### Text extract:
********************
Dawn S. Neuman

Associate Professor and Associate Chair
Ph.D., University of Washington, 1989

Plant Physiology: root development, physiological adaptations of plants to environmental stress.


The research in my laboratory centers on the physiology of plants, especially plant responses to changes in the environment. I have studied the effects of environmental stress on many aspects of growth and metabolism from cellular-molecular levels of organization to whole plant growth responses.

A complete picture of the physiology of plants is needed before we can direct plant responses to the environment. By looking at the system as a whole, we begin to understand mechanisms for coordination of whole plant responses to environmental stress.

Recently, much of my work has been directed at trying to understand the coordinated functions of shoots and roots. Chemical factors that are transported between plant parts may have an important influence on the integrative physiology of plants. Although a great deal is known about the physiology of plants, with regard to the chemical integration between roots and shoots there are more questions than answers. Among the important questions that remain unanswered are: (1) How similar are the control mechanisms from one plant to the next? (2) Does integration occur through a single substance or a complex of two or more substances? (3) Do hormonal substances act as integrators or are nutritional factors important?

Currently, we are comparing crosses between specific bean genotypes from different geographic centers of origin in which Fl plants are dwarfed. This hybrid dwarfing is controlled by independent root and shoot effects. Studies using these plants may allow us to further understand the integration between roots and shoots.
********************
### The tasks:
A) I need one stretch of the text extract verbatim, from "Plant Physiology: root" to "responses to environmental stress.".
B) Resume the text extract where it left off.

### Available data:
********************
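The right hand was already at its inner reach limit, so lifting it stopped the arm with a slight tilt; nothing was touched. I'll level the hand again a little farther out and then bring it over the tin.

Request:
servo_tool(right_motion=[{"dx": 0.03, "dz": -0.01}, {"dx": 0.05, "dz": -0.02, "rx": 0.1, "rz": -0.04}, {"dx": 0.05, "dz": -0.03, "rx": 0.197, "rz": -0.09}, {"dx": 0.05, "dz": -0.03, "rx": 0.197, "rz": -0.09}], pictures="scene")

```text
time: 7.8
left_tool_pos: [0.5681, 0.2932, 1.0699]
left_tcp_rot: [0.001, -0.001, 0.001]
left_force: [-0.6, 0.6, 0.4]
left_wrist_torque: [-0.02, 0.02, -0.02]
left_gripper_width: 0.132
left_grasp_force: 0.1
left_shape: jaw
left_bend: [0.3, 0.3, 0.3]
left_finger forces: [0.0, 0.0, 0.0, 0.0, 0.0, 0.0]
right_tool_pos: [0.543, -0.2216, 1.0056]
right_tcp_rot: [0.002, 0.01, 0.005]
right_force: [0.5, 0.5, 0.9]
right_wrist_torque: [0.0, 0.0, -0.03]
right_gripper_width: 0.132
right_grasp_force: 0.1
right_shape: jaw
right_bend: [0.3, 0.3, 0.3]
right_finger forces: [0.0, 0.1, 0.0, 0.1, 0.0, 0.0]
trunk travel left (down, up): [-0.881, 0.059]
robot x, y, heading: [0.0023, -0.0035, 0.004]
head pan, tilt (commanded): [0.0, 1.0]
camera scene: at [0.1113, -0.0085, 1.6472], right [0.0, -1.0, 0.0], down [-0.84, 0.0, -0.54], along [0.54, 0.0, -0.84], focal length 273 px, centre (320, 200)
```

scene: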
********************
### Outputs by task:
A)
Plant Physiology: root development, physiological adaptations of plants to environmental stress.


The research in my laboratory centers on the physiology of plants, especially plant responses to changes in the environment. I have studied the effects of environmental stress on many aspects of growth and metabolism from cellular-molecular levels of organization to whole plant growth responses.

A complete picture of the physiology of plants is needed before we can direct plant responses to the environment. By looking at the system as a whole, we begin to understand mechanisms for coordination of whole plant responses to environmental stress.

B)
Neuman, D. S. and B. A. Smit (1993) Root-hypoxia induced changes in the pattern of translatable mRNAs in poplar leaves. Journal of Experimental Botany (in press).

Neuman, D. S. (1993) Shoot responses to root stress: A resource gathering point of view. Journal of Arboriculture 19: 118-124.

Neuman, D. S. and B. A. Smit (1991) The influence of leaf water status and ABA on leaf growth and stomata of Phaseolus seedlings with hypoxic roots. Journal of Experimental Botany 42: 1499-1506.

Neuman, D. S., S, B, Rood and B. A. Smit (1990) Does cytokinin transport from root to shoot in xylem sap regulate leaf responses to root hypoxia? Journal of Experimental Botany 41: 13251333.

Neuman, D. S. and B. A. Smit (1990) Stomatal responses to root hypoxia in Phaseolus vulgaris: Involvement of ABA and cytokinins. pp. 320-322 in Importance of root to shoot communication in the responses to environmental stress, Monograph 21, W. J. Davies and B. Jeffcoat, eds. British Society for Plant Growth Regulation, Bristol.